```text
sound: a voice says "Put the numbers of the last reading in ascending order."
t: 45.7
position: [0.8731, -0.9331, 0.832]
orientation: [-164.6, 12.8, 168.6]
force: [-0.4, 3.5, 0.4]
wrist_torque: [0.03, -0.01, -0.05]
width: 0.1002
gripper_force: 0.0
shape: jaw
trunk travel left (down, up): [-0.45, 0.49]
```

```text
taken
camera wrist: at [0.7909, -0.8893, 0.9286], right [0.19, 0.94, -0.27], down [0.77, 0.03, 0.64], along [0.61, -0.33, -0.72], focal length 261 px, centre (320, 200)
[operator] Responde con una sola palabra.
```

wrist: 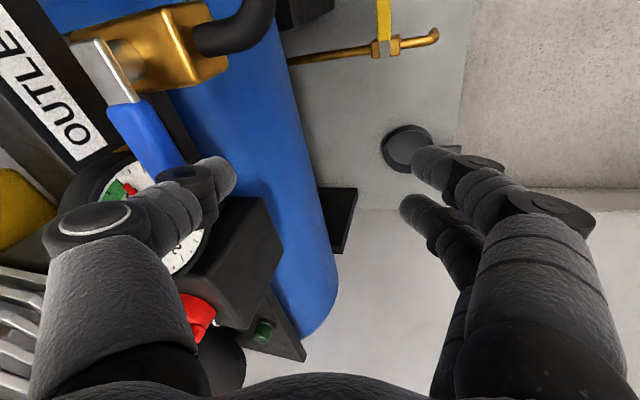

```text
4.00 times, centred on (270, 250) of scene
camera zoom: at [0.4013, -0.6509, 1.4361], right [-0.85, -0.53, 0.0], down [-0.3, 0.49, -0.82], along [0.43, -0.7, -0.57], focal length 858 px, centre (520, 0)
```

#####

**Goal of the exercise**. Leave the pictures out, and print every line of the listing exactly as written.

**Worked solution**.
```text
sound: a voice says "Put the numbers of the last reading in ascending order."
t: 45.7
position: [0.8731, -0.9331, 0.832]
orientation: [-164.6, 12.8, 168.6]
force: [-0.4, 3.5, 0.4]
wrist_torque: [0.03, -0.01, -0.05]
width: 0.1002
gripper_force: 0.0
shape: jaw
trunk travel left (down, up): [-0.45, 0.49]
```

```text
taken
camera wrist: at [0.7909, -0.8893, 0.9286], right [0.19, 0.94, -0.27], down [0.77, 0.03, 0.64], along [0.61, -0.33, -0.72], focal length 261 px, centre (320, 200)
[operator] Responde con una sola palabra.
```

wrist: 

```text
4.00 times, centred on (270, 250) of scene
camera zoom: at [0.4013, -0.6509, 1.4361], right [-0.85, -0.53, 0.0], down [-0.3, 0.49, -0.82], along [0.43, -0.7, -0.57], focal length 858 px, centre (520, 0)
```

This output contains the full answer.